The spectacular limit is divided in two different areas: the Chilean and Bolivian outposts are some 10km from each other, and each one provides different views. The Chilean side name is Chungara, which is the name of the neighboring lake as well, and both are at 4844m above sea level. The deep-blue water practically touches the immigration building ,and friendly birds will allow you to take their pictures while you wait to your stamp. Beyond the lake, there are two beautiful volcanoes of an almost perfect conical shape that are called Nevados de Payachata and which occasionally smoke.
Once in Bolivia, the pass is called Paso Portezuelo de Tambo Quemado. Beyond it, you can clearly sea the highest mountain in Bolivia, actually a silent volcano called Sajama that rises up to 6,550m above sea level. From here on you are on the Bolivian Highlands, and if you are heading to La Paz, a slight decent along the plateau is all what expects you. The way between Arica and La Paz longs about 8 hours, and the morning buses include breakfast and lunch.
Once in Iquique, the main sights in the town are concentrated around Plaza Prat, not far away from the port, including the Torre Reloj (a stylish clocktower), the Teatro Municipal, the Croatian Club, and the Centro Español, which looks more like a Moroccan structure. The port area, especially the zone next to the bus terminal, north from the center, hosts many seafood restaurants, although few of their owners were inspired enough to place them in clear sight of the amazing ocean nearby. The southern coast offers some beautiful beaches, especially the Playa Cavancha; luckily, Chileans approach their beaches only at given times of the year.

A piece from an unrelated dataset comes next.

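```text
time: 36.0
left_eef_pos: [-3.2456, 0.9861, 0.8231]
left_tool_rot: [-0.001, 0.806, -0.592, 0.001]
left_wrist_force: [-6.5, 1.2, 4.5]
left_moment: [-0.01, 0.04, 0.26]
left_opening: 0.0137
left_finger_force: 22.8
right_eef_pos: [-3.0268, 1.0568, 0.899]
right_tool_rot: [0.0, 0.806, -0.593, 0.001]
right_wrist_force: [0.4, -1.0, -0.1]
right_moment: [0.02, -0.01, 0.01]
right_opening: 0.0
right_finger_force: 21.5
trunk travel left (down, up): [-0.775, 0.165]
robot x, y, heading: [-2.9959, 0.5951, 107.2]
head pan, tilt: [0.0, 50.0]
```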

On a fine day, you may find an astounding beach with a tempered, pleasant ocean completely empty! The Zona Franca is where the duty-free shops are, and any city-bus traveling north will take you there, but the shopping centers had spread out of it. Well worth a note is the Ripley (it has nothing to do with the museums one) at Vivar 550. If you dined on a late lobster by the port, you may pass through the bus terminal around 10pm. At this hour, the buses leave to La Paz, Oruro and Cochabamba, and you will see the Bolivian traders packing the buses until their roofs bend in.